-- BEGIN RECORDED INFORMATION --

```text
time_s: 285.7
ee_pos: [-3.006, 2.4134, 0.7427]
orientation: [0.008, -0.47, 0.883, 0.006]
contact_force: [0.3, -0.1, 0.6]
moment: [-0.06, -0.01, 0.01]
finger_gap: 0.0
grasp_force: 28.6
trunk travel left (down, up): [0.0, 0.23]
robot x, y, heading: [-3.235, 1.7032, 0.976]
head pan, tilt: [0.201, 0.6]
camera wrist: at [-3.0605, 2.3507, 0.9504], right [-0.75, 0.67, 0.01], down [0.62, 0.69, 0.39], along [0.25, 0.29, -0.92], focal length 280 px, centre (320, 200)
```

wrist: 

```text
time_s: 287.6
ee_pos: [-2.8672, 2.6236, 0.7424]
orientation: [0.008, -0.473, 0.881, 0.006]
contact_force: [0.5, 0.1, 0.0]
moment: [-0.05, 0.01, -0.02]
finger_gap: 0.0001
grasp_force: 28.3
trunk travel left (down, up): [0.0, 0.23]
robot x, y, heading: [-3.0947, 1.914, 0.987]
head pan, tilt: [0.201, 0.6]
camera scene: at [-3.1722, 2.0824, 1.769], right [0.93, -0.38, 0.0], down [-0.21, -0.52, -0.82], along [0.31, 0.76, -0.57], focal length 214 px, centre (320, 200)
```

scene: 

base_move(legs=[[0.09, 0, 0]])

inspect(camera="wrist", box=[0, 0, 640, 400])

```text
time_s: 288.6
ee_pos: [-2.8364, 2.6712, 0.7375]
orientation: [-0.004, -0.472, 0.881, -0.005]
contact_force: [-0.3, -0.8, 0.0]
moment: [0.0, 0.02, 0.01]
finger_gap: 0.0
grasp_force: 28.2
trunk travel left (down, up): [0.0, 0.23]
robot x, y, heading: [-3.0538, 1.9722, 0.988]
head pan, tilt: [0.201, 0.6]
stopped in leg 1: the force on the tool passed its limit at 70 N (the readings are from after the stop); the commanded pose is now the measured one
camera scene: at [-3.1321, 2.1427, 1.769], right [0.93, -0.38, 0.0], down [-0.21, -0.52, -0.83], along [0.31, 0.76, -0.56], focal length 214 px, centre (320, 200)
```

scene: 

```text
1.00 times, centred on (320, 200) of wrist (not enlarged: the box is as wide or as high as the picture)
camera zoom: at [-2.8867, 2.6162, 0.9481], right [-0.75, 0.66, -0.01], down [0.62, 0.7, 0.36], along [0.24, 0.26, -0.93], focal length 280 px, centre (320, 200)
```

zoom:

-- END RECORDED INFORMATION --

All of the material above needs to be copied exactly. Format the lines as a JSON array of strings and drop empty lines.

◆ **EXERCISE RESULT**
[
  "```text",
  "time_s: 285.7",
  "ee_pos: [-3.006, 2.4134, 0.7427]",
  "orientation: [0.008, -0.47, 0.883, 0.006]",
  "contact_force: [0.3, -0.1, 0.6]",
  "moment: [-0.06, -0.01, 0.01]",
  "finger_gap: 0.0",
  "grasp_force: 28.6",
  "trunk travel left (down, up): [0.0, 0.23]",
  "robot x, y, heading: [-3.235, 1.7032, 0.976]",
  "head pan, tilt: [0.201, 0.6]",
  "camera wrist: at [-3.0605, 2.3507, 0.9504], right [-0.75, 0.67, 0.01], down [0.62, 0.69, 0.39], along [0.25, 0.29, -0.92], focal length 280 px, centre (320, 200)",
  "```",
  "wrist: ",
  "```text",
  "time_s: 287.6",
  "ee_pos: [-2.8672, 2.6236, 0.7424]",
  "orientation: [0.008, -0.473, 0.881, 0.006]",
  "contact_force: [0.5, 0.1, 0.0]",
  "moment: [-0.05, 0.01, -0.02]",
  "finger_gap: 0.0001",
  "grasp_force: 28.3",
  "trunk travel left (down, up): [0.0, 0.23]",
  "robot x, y, heading: [-3.0947, 1.914, 0.987]",
  "head pan, tilt: [0.201, 0.6]",
  "camera scene: at [-3.1722, 2.0824, 1.769], right [0.93, -0.38, 0.0], down [-0.21, -0.52, -0.82], along [0.31, 0.76, -0.57], focal length 214 px, centre (320, 200)",
  "```",
  "scene: ",
  "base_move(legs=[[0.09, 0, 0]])",
  "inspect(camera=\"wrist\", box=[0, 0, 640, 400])",
  "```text",
  "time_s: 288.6",
  "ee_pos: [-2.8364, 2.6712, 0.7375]",
  "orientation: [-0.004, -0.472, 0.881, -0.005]",
  "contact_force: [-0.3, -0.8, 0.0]",
  "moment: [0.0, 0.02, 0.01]",
  "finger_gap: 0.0",
  "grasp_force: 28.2",
  "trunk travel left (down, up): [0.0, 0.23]",
  "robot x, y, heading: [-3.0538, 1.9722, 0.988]",
  "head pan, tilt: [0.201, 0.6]",
  "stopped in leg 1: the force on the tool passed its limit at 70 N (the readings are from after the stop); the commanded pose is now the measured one",
  "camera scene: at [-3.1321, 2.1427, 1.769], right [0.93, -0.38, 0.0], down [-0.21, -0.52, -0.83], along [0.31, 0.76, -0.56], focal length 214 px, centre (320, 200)",
  "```",
  "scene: ",
  "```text",
  "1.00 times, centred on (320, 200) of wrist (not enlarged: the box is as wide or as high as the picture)",
  "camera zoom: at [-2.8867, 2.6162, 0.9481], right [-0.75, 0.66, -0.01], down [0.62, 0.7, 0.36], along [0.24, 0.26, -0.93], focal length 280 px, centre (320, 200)",
  "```",
  "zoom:"
]